** START OF PAGE EXCERPT **

These Vegan Rice Paper Dumplings are a delightful plant-based dish featuring a savory tofu and vegetable filling wrapped in delicate rice paper. The dumplings can be enjoyed fresh or pan-fried to a crispy golden finish, accompanied by a flavorful homemade peanut sauce. Perfect as a light meal or appetizer, they offer a delicious combination of textures and Asian-inspired flavors.


Ingredients

Scale

Filling

  • 6 rice paper sheets
  • 150g firm tofu, crumbled
  • 100g cabbage, finely chopped
  • 1 carrot, grated
  • 1/2 inch ginger, minced
  • 1 garlic clove, minced
  • 1 spring onion, finely chopped
  • 1 tbsp light soy sauce
  • 1/2 tbsp rice wine vinegar
  • 1/2 tbsp sesame oil
  • 1/2 tsp chilli flakes
  • 1 tsp curry powder
  • 1/2 tsp sugar
  • 1 nest of vermicelli noodles, chopped up

Peanut Sauce

  • 1 tbsp peanut butter
  • 1 tbsp soy sauce
  • 1 tbsp sesame oil
  • 1/2 tbsp rice wine vinegar
  • 1/2 tsp chilli flakes
  • 1/2 tsp sugar
  • 1 tsp chilli oil

For Frying (optional)

** END OF PAGE EXCERPT **

• SET EXERCISE 1: Quote the page excerpt word for word, starting at "These Vegan Rice" and ending with "and Asian-inspired flavors.".
• SET EXERCISE 2: Please continue the page excerpt.

** START OF EXTRACTED RECORDS **

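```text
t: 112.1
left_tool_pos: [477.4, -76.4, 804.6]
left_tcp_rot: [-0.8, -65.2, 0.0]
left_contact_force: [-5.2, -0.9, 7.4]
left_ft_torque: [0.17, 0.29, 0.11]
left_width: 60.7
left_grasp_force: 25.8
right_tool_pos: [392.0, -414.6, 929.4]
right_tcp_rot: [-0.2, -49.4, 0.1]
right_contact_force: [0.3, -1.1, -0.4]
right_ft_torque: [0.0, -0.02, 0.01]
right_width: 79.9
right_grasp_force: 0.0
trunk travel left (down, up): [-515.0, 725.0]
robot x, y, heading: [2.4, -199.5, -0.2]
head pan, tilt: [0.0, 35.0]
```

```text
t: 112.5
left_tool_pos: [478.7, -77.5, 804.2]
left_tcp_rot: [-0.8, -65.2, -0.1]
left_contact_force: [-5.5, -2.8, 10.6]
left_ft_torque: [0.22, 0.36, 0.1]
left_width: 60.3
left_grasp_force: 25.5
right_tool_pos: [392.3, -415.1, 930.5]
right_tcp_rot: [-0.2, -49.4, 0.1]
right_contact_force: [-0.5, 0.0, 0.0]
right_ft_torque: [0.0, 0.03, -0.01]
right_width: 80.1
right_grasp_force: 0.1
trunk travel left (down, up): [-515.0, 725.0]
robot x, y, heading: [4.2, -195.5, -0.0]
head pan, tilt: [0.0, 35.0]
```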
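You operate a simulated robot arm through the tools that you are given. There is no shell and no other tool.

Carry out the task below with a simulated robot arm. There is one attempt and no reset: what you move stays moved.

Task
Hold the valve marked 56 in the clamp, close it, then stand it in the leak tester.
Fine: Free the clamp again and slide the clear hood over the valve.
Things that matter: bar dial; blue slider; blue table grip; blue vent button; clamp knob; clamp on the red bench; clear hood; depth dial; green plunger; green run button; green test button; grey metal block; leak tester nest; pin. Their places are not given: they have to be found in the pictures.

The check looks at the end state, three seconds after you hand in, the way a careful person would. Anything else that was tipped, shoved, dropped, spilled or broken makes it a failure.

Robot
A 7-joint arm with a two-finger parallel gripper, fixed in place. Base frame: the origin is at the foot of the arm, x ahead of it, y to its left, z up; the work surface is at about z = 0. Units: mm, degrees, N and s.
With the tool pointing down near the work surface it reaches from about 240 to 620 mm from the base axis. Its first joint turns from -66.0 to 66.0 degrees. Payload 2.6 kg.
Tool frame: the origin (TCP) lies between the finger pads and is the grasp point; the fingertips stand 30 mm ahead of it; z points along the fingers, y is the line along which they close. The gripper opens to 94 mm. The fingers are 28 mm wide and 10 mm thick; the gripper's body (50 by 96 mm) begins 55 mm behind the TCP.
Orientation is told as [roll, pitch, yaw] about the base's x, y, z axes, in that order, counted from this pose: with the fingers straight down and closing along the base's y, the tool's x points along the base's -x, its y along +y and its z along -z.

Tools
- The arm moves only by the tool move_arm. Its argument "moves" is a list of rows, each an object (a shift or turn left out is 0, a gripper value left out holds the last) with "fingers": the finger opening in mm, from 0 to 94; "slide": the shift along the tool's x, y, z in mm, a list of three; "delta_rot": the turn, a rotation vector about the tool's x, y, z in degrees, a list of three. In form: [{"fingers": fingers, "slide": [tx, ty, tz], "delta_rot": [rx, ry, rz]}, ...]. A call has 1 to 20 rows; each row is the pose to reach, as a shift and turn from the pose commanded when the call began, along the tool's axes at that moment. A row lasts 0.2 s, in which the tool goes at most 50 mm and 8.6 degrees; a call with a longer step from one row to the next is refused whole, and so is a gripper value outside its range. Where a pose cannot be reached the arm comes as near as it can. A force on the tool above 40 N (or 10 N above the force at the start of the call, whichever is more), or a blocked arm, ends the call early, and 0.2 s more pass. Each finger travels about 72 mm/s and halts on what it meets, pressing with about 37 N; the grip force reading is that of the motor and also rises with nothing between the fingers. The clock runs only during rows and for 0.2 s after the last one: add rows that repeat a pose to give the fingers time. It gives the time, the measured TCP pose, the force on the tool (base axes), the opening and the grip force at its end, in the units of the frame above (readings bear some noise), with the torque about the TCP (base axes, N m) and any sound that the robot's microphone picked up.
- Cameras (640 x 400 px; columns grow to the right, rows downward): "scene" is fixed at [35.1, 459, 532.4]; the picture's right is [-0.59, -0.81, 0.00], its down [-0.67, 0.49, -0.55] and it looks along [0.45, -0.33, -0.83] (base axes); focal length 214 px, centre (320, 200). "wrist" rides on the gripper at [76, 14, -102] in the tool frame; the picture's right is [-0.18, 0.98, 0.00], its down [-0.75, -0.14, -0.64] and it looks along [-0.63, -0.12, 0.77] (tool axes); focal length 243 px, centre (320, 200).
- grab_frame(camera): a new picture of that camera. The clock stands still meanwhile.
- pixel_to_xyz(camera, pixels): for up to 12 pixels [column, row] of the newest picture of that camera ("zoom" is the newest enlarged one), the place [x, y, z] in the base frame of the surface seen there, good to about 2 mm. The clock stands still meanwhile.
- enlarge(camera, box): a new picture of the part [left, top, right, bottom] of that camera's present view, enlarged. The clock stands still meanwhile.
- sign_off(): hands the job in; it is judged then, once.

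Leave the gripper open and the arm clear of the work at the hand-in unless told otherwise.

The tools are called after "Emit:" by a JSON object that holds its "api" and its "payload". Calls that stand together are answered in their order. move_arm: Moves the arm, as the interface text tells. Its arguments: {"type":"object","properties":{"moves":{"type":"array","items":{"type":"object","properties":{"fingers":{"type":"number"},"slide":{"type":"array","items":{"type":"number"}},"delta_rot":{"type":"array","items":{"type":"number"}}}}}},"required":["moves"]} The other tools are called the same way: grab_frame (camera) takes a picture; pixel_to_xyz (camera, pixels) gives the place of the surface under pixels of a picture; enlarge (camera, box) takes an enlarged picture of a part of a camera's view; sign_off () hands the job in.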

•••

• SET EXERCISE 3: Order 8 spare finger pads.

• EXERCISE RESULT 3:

** END OF EXTRACTED RECORDS **

• EXERCISE RESULT 1:
These Vegan Rice Paper Dumplings are a delightful plant-based dish featuring a savory tofu and vegetable filling wrapped in delicate rice paper. The dumplings can be enjoyed fresh or pan-fried to a crispy golden finish, accompanied by a flavorful homemade peanut sauce. Perfect as a light meal or appetizer, they offer a delicious combination of textures and Asian-inspired flavors.

• EXERCISE RESULT 2:
  • Vegetable oil, for frying

Instructions

  1. Prepare the filling: Place a frying pan on medium heat with a drizzle of oil. Add the crumbled tofu, finely chopped cabbage, grated carrot, minced ginger, minced garlic, and chopped spring onion. Fry for 5 minutes until vegetables start to soften.
  2. Add sauces and noodles: Stir in the light soy sauce, rice wine vinegar, sesame oil, chilli flakes, curry powder, and sugar. Continue frying for another 5 minutes, then add the chopped vermicelli noodles. Stir well to combine all ingredients evenly, then remove from heat and set aside to cool.
  3. Make the peanut sauce: In a small bowl, combine peanut butter, soy sauce, sesame oil, rice wine vinegar, chilli flakes, sugar, and chilli oil. Mix thoroughly until smooth and set aside.
  4. Assemble dumplings: Dip one rice paper sheet in warm water for a few seconds until fully softened. Place it on a clean, flat surface. Spoon a portion of the cooled filling into the center of the rice paper. Fold the edges over the filling to form a tight parcel. Repeat this process for all dumplings.
  5. Optional frying for crispiness: Heat a non-stick frying pan over medium-high heat with a drizzle of vegetable oil. Place dumplings in the pan with enough space between each. Fry for approximately 5 minutes on each side, or until they turn golden brown and crispy.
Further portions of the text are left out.